Raw milk from a Knox County, Tenn., dairy is at the center of an E. coli outbreak that has sent at least three children to the hospital and led to a raid of the dairy.
As of Nov. 5, this number climbed to eight cases of E. coli illness among children, according to an update from U.S. Food Safety available here.
WATE TV News reports that deputies and officials from the Tennessee Health Department swarmed the McBee Dairy Farm in Mascot, Tenn., after the dairy’s raw milk was suspected in a local E. coli outbreak.
A cease-and-desist order was placed on the dairy pending further investigation.
Owner Marcie McBee points that she warns all of her customers about the risks involved with drinking raw milk.
"We were aware of it and our customers have all been made aware of it several times," she told the TV station. "Our goal is to keep our customers safe.”
Knox County Health Director Martha Buchanan says that a case of E. coli can go from mild to severe over the course of just a few days.
"In children, in particular, if they get E. coli 157 and the symptoms would be fever, vomiting, and diarrhea. They can kind of have a mild case and then in a few days they can get really sick," Buchanan said.
WATE also reports the first batch of tests results from the dairy came back negative for E. coli bacteria. Results from more recent rounds of tests have yet to come in, as of Nov. 4.
Despite the initial negative results, officials have identified additional cases of E. coli infections. Read more.
E. coli can produce a toxin called Shiga, which can lead to severe illness. The infection can also cause hemolytic uremic syndrome, which can be especially dangerous for people with compromised immune systems, such as children.
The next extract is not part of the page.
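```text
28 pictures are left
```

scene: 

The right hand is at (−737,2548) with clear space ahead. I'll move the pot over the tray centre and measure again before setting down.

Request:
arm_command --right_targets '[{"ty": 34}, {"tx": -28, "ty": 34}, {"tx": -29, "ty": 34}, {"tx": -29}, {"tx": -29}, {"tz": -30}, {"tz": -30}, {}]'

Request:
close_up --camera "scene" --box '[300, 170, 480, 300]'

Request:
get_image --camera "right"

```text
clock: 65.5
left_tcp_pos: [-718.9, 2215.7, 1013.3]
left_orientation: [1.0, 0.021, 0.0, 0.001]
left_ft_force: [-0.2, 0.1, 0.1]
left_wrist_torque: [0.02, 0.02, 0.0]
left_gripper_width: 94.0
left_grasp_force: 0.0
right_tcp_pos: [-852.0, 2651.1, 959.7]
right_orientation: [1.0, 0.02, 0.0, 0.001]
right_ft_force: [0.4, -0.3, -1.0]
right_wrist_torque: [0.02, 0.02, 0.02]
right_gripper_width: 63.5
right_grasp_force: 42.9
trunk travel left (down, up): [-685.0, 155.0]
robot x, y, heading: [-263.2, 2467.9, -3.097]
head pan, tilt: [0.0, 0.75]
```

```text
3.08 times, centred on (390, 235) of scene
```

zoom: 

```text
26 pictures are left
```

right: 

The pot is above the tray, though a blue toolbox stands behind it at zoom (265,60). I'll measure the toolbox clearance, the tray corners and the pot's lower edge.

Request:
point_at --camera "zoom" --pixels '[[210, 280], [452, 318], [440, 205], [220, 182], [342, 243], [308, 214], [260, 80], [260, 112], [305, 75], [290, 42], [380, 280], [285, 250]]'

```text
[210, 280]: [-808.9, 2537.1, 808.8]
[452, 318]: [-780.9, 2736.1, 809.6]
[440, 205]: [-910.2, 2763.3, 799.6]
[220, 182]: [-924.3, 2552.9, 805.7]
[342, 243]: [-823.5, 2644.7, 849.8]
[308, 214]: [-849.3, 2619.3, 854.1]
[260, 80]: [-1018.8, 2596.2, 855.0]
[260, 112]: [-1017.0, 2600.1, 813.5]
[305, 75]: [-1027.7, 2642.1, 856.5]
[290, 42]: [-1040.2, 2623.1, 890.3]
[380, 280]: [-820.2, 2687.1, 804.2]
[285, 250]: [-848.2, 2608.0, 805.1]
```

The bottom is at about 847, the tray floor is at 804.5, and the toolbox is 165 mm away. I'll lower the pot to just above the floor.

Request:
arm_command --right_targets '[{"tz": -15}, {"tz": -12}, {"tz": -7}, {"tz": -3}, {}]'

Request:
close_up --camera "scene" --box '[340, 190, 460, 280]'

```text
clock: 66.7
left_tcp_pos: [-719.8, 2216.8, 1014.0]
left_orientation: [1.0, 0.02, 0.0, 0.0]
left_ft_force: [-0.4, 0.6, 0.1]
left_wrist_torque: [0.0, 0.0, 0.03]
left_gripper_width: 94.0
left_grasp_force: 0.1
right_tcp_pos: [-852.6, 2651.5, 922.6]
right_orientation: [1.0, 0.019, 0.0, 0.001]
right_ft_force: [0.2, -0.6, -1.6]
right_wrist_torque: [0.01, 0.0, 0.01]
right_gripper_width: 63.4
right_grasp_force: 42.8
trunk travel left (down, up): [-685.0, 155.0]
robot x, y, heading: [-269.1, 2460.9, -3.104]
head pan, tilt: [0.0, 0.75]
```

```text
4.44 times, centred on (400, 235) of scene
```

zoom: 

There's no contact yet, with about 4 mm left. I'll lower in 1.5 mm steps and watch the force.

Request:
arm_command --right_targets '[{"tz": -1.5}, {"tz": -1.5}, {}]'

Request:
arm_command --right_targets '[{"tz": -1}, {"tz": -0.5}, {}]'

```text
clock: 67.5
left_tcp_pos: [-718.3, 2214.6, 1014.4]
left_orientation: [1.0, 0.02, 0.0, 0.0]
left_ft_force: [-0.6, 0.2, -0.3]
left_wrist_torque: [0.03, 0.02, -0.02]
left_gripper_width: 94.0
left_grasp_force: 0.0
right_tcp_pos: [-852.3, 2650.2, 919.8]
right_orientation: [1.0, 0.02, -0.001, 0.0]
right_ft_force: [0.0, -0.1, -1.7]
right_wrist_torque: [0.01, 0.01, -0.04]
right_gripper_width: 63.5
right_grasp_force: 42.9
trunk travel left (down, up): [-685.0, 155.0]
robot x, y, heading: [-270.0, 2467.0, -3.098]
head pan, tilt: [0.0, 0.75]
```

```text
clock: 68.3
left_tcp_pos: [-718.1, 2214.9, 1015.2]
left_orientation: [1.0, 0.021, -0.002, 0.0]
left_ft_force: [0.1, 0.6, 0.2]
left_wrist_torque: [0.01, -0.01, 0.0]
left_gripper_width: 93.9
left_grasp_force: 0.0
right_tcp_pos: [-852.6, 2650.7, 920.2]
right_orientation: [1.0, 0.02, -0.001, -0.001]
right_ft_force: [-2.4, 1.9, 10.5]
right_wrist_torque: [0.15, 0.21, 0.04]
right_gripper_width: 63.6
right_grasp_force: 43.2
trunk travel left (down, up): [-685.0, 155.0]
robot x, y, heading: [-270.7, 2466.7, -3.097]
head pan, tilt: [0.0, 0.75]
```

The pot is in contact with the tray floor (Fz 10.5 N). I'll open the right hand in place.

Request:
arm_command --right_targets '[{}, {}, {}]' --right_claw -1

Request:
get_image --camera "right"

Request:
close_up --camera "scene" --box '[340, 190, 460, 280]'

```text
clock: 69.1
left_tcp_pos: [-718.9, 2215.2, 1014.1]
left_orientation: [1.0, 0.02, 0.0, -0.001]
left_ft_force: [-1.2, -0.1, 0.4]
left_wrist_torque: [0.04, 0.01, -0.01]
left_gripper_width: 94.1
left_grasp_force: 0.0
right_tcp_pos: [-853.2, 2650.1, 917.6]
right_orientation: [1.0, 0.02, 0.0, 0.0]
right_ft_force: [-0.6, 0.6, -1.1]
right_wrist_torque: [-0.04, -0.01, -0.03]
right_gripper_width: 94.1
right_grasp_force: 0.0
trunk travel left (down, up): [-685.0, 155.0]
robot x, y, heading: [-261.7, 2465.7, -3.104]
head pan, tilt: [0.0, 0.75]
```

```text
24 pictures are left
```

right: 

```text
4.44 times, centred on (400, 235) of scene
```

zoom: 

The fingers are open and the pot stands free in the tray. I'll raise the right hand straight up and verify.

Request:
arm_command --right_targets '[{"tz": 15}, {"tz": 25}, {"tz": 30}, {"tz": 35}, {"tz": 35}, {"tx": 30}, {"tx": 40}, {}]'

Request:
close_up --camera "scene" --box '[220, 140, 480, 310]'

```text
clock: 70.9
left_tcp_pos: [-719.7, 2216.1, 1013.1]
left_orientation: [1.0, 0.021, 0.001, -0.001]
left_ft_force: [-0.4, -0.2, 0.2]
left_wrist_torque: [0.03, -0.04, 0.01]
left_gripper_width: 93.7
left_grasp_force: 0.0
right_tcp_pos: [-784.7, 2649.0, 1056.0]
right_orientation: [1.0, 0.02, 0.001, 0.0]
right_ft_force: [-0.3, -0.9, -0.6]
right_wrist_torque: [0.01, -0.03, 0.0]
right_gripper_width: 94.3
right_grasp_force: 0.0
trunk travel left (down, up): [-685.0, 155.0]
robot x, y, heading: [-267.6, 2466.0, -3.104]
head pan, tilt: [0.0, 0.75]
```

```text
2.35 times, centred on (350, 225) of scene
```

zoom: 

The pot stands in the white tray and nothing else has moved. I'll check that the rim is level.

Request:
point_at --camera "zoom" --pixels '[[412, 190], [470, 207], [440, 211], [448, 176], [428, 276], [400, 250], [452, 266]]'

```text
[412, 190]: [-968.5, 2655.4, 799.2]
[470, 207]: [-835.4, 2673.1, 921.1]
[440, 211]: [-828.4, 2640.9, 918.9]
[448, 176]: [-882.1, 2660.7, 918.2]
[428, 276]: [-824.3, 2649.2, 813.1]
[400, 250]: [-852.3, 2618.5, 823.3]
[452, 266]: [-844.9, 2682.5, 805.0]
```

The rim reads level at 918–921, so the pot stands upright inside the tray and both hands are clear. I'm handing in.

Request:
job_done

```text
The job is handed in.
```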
Raw milk has been at the center of several raw milk outbreaks this year, including one in Canada that killed a person and sickened nearly a dozen more in an E. coli outbreak linked to raw milk cheese. In March, 24 people in Alaska fell ill in a campylobacter outbreak linked to raw milk, and Washington officials urged consumers in February to stop drinking raw milk after tests confirmed E. coli in raw milk from a local dairy.